Miasto od kilku lat bezskutecznie próbuje zachęcić mieszkańców Elbląga do sprzątania po swoich pupilach. Co roku organizowane kampanie reklamowe, stawiane są kosze na psie odchody, rozdawane woreczki. Jak na razie efekt jest taki, że właściciele wiedzą, że powinni sprzątać po swoich pupilach, ale ta wiedza nie wpływa na ich zachowanie. Wszak wiadomo, że nie łatwo jest zmienić tzw. „polską mentalność”.
Zakres tegorocznej kampanii został rozszerzony. Powstał spot reklamowy, który jest emitowany w telewizji, na ekranach ledowych oraz na lokalnych portalach internetowych.
Hasło spotu brzmi: "Zostań saperem. Posprzątaj po swoim psie”. Pomysłodawcą i realizatorem spotu jest Telewizja Elbląska, z którą Urząd Miejski podpisał umowę. Trzeba przyznać, że spot przyciąga uwagę odbiorców.
- Mamy nadzieję, że taka forma zachęci właścicieli psów do usuwania po nich nieczystości – mówi Joanna Urbaniak, rzecznik Urzędu Miejskiego w Elblągu. - Oczywiście spoty nie są jedynym przedsięwzięciem mającym zachęcić do sprzątania po swoich psach.

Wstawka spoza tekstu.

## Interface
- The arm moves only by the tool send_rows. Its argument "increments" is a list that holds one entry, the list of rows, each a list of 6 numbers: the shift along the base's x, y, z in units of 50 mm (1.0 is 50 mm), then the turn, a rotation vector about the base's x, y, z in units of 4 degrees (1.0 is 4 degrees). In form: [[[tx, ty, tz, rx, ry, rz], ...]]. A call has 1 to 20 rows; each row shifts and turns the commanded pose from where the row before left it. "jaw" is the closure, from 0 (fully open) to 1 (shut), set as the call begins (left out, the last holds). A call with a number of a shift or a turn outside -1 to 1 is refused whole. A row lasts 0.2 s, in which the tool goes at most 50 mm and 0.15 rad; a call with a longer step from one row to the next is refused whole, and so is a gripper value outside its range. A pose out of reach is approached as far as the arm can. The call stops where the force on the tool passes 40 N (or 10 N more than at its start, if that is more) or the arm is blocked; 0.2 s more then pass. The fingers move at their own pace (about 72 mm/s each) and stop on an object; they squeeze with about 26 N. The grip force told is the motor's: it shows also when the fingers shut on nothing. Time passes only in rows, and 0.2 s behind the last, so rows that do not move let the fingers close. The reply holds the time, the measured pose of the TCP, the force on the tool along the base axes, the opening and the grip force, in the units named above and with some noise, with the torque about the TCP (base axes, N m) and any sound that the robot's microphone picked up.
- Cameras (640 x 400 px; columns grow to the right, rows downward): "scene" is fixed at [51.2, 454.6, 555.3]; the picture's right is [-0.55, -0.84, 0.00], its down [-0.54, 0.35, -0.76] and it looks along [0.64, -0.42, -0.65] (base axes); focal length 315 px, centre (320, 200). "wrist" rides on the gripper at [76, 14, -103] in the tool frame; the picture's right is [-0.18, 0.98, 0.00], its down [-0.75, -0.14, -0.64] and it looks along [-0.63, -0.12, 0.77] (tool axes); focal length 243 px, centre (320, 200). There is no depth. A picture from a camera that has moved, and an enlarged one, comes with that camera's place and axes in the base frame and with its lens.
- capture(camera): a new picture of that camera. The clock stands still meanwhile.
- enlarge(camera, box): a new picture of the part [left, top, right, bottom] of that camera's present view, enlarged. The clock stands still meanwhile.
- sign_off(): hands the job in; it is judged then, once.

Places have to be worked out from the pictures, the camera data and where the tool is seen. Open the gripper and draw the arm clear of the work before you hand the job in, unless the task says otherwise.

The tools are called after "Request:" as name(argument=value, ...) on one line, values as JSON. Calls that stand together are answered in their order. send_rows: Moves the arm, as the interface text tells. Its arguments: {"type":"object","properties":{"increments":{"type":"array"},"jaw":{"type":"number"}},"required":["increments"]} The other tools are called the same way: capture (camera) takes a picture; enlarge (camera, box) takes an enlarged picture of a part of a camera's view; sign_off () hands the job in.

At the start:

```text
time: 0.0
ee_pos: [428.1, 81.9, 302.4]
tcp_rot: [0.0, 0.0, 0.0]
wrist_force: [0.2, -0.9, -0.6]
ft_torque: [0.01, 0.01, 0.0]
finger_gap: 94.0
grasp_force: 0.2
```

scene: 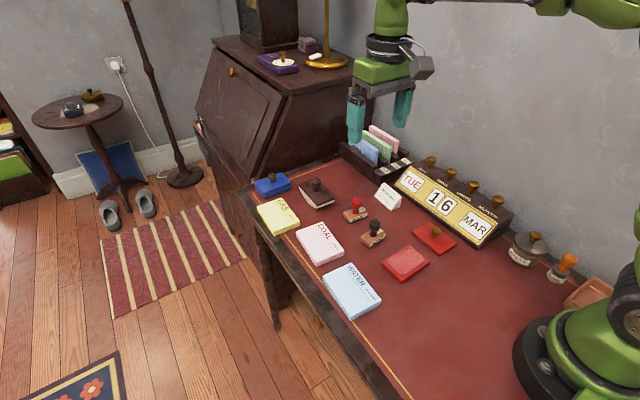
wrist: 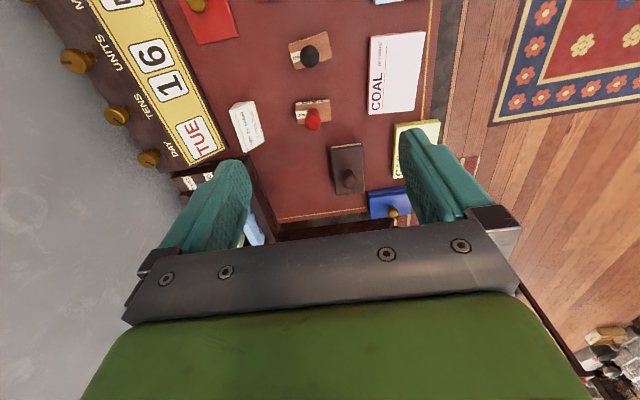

Co roku rozdawane są ulotki i woreczki do sprzątania po swoich psach także jako inserty do prasy lokalnej. W okresie od czerwca 2008 do sierpnia 2009 rozdanych zostało ok. 11 tys. ulotek i 5 tys. woreczków.
Mieszkańcy twierdzą, że wciąż nie są doinformowani, a może to tylko wymówka
Mimo corocznych kampanii mieszkańcy twierdzą, że nie dokońca wiedzą jaki jest ich zakres obowiązków związanych z posiadaniem czworonoga.
- Jeżeli miasto pobiera podatek za posiadanie psa to płacę za to, że miasto po nim sprząta – mówi Marek Kulig - Jeżeli miasto chce, żebym sprzątał po psie to dlaczego ja mam płacić podatek? Na co idą te pieniądze?
Problem polega na tym, że…podatek nie obowiązuje od dwóch lat. O czy nasi rozmówcy, właściciele czworonogów nie wiedzieli.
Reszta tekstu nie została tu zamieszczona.